A key aim of MI is to shift the client from a mind-set dominated by staying the same to a mind-set dominated by desire for, and confidence in the ability to, change. But the shift has to come about from inside the client rather than being driven from outside. MI cannot manufacture change, it can only tap into a desire that is already present (Miller & Rollnick, 2009). When MI is done well, it is the client rather than the counsellor who voices the arguments for change (Miller & Moyers, 2006; p7).
In practical terms the task of the practitioner is to evoke the client’s own arguments for change, without crossing the line into suggesting that they should change. Avoid making any direct suggestion that the client should change anything.
The key strategy for tapping into the desire for change is to explore the client’s own views and experiences, searching out the signs or indicators of desire for, and confidence about, change, and reinforcing and elaborating these signs.
Language is central. MI uses the idea of ‘change-talk’ to refer to the signs and indicators of change, in contrast to ‘sustain-talk’ which contains the indicators of staying the same.
Recognising, evoking and reinforcing the client’s change-talk are core skills in MI.

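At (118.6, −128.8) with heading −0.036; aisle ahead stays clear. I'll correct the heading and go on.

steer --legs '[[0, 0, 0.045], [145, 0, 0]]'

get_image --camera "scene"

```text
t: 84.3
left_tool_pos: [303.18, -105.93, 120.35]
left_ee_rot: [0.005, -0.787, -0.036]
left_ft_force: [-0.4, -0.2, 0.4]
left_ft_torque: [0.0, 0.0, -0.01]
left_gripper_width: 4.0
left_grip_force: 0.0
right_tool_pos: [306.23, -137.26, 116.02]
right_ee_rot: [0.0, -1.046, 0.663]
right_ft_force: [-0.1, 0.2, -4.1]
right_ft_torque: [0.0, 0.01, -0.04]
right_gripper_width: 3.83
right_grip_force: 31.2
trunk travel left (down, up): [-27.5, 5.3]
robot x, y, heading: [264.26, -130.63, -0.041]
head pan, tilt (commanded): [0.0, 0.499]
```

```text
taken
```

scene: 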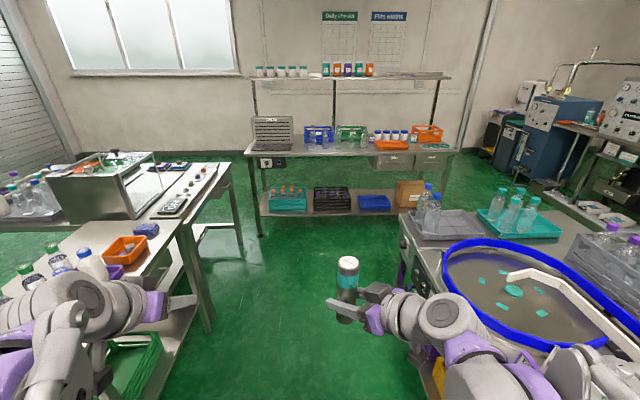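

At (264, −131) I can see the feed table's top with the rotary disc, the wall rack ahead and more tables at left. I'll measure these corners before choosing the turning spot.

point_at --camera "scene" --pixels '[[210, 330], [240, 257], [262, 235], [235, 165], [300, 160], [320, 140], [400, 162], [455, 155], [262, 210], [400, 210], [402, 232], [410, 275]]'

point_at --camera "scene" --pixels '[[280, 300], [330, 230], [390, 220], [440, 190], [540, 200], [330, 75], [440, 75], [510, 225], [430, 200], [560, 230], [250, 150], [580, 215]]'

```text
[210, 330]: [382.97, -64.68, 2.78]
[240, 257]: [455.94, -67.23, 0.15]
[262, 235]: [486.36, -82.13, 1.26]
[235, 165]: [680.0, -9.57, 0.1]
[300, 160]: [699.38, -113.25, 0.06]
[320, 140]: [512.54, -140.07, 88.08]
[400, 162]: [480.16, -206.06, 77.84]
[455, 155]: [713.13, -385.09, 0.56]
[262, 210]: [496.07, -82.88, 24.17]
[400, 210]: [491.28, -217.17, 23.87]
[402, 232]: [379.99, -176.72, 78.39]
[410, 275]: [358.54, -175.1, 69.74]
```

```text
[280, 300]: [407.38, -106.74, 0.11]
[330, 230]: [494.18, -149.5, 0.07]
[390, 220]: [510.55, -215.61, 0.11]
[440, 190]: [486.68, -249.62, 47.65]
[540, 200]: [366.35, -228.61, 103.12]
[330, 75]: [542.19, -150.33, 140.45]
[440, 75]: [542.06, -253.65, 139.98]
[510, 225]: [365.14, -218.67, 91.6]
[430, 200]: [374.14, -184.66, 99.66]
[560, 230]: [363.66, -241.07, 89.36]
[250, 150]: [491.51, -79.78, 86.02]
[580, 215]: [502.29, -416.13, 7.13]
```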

Change-talk is any client speech that favours movement in the direction of change (Miller & Rollnick, 2010). It includes statements of:
- desire to change (e.g. sentences that begin with ‘I want’, ‘I wish’, and ‘I would like’),
- ability to change (e.g. ‘I think I could do that, but I’m not sure I am ready yet’),
- reasons to change (e.g. ‘If I do this, then I will be able to do that …’)
- need to change (e.g. ‘I need to do this for my health’, ‘I have to do this or it will end badly’).
At later stages, change-talk may also include statements about commitment to change.
The role of the practitioner is to be highly alert to signs of change-talk and to use active listening or OARS techniques (especially reflections and affirmations) to reinforce and increase the expression of positive statements about change. Open-ended questions are used to encourage (Naar-King & Suarez, 2011; p49-52).
Change-talk can easily be obscured by statements of previous efforts that were not successful (e.g. ‘I tried to talk to my boyfriend about condoms but he didn’t want to hear’). This statement indicates that motivation to change is present (Naar-King & Suarez, 2011; p49). Be alert to such double-barrelled statements and draw attention to the change-talk with reflections, affirmations, and open-ended questions.
When it is difficult to detect any spontaneous change-talk, a variety of conversational techniques, particularly using open-ended questions, can be used to try and uncover it.
Exploring values and hopes for the future;
Exploring strengths and assets;
Encouraging the client to talk about previous change efforts, both positive and negative;
Eliciting their understanding of the factors that promote successful change for them personally;
Eliciting their views of the factors that get in the way of successful change;
Exploring the meaning and influence of these understandings in the current context;
Eliciting the clients’ views about if and how they might want to make changes now.
More generally, the philosophy of this Practice Element, as with all of MI, is to maintain awareness of the client’s own change process and to be responsive to this process.
Ensure that clients who have experienced significant trauma are safe when evoking and elaborating on their own reasons for change.